The Grey Stanes of Garleffin were eight standing stones in the form of a half ellipse about 233 yards long, with two of the stones being only one yard apart.  Local tradition said that a battle was fought here, and the stones marked the sites where chieftains fell.  Only two of the stones remain in the 21st century, the others having been destroyed by farmers.

Within the same big field stretching from the standing stones north to the bridges, there are cropmarks of a four poster stone-circle, a round barrow, possible ring-ditches, and several pits 

Findings of flints and other stone instruments show the presence of mesolithic and neolithic settlements south of the River Stinchar

Finnarts Hill has a circular earthwork, possibly a ritual enclosure from the Bronze Age.  A farmer found a supulchral urn there which contained some human bones.  In this area there was also a prehistoric burnt mound. 

 Human bones 'of enormous size' were discovered in a cairn on top of Carlock Hill, and other ancient cairns are to be found dotted around the hills.

Old and new place-names can be a fair indication of historical significance.  Auchencrosh, for example, translates as 'the field of the cross', and Kilantringan as 'the church of St Ninian' – that area of Glenapp did have a chapel on the pilrimage route to the shrine of St Ninian in Whithorn.  20th century bungalows next to the Garleffin standing stones were named Druidslea and Glendruid. 

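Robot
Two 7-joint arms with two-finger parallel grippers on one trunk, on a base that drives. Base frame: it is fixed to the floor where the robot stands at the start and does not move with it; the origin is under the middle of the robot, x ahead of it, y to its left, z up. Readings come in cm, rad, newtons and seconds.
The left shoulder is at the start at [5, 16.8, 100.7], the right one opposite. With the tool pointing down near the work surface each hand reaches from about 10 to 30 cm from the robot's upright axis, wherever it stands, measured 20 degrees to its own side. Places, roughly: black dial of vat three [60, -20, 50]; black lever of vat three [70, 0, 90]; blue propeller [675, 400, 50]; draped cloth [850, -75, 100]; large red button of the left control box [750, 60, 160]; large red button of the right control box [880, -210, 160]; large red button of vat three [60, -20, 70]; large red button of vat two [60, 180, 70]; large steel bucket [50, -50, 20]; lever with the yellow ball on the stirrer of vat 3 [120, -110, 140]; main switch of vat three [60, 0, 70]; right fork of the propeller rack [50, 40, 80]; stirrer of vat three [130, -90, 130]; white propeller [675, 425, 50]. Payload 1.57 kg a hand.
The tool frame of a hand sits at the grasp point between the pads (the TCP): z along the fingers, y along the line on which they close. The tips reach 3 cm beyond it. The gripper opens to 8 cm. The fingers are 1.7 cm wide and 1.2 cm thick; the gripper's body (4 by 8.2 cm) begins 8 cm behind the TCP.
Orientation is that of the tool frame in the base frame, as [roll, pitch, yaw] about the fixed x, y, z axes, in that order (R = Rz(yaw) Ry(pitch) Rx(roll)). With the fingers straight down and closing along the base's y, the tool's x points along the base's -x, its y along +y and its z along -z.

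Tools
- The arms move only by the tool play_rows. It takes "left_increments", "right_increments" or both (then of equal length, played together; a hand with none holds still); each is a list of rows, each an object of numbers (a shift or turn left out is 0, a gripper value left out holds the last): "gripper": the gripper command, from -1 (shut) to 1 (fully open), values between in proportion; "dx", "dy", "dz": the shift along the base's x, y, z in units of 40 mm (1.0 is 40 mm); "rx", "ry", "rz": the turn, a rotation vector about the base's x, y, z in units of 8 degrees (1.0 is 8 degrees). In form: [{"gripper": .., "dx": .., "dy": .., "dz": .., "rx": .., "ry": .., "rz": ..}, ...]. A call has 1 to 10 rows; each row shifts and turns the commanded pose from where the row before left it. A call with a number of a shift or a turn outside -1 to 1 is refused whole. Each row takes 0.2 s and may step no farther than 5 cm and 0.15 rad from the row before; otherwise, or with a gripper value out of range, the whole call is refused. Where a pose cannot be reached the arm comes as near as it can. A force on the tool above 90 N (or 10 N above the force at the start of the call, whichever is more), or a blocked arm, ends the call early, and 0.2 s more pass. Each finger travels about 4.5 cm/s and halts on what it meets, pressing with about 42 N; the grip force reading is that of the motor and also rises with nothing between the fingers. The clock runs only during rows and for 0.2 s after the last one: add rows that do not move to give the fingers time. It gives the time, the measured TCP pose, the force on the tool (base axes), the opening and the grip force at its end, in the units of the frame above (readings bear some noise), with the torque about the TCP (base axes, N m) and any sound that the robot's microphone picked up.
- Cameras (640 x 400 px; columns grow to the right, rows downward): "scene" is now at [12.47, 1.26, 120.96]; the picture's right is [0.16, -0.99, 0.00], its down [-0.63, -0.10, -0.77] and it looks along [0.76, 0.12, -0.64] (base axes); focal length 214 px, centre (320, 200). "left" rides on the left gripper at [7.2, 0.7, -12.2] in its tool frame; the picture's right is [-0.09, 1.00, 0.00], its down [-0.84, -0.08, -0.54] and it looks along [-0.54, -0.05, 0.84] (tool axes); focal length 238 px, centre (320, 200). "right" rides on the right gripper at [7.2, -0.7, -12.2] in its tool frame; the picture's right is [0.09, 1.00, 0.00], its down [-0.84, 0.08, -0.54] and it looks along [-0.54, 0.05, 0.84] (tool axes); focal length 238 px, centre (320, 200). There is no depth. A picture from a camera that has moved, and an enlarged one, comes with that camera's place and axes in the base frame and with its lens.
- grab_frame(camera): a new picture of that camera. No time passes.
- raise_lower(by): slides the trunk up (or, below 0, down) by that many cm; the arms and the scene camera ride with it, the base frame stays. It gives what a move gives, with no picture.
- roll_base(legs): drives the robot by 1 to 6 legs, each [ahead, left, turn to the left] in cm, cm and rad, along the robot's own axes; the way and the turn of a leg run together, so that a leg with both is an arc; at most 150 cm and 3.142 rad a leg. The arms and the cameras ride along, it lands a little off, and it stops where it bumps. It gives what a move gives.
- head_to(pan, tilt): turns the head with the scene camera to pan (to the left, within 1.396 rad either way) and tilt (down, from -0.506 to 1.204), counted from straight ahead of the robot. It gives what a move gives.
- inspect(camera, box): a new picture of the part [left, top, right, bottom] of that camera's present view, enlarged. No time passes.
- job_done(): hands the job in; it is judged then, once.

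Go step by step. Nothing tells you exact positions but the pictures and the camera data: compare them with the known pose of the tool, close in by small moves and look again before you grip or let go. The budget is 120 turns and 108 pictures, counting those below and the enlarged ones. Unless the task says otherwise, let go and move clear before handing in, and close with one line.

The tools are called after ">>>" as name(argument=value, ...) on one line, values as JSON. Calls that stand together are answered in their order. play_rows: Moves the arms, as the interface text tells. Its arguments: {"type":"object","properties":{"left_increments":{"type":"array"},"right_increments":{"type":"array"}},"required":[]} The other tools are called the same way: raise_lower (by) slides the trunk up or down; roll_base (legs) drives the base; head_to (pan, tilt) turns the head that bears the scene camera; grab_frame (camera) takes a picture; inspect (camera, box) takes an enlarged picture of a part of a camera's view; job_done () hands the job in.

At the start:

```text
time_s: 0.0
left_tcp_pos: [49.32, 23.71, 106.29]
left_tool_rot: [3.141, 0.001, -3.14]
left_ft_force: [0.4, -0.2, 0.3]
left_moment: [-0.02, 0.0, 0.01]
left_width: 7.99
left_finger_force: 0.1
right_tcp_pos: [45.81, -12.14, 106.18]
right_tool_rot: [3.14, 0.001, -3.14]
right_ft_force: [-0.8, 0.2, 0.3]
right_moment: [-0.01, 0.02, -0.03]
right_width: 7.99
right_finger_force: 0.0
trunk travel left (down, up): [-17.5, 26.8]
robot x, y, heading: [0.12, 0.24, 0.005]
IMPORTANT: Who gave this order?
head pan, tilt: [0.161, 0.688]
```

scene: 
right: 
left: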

Carrick separated from Galloway in the late 12th century.  Three standing stones marked the southern boundary.  The one at Little Laight at the end of a dyke is called the 'Taxing Stane', probably from its later use as a toll, and local tradition has it as the burial place of King Alpin or his father in the 8th century.   Another stone has the name of  'Long Tom' or 'Long Tom Sloan' after a more recent shepherd, because it looked like him from a distance.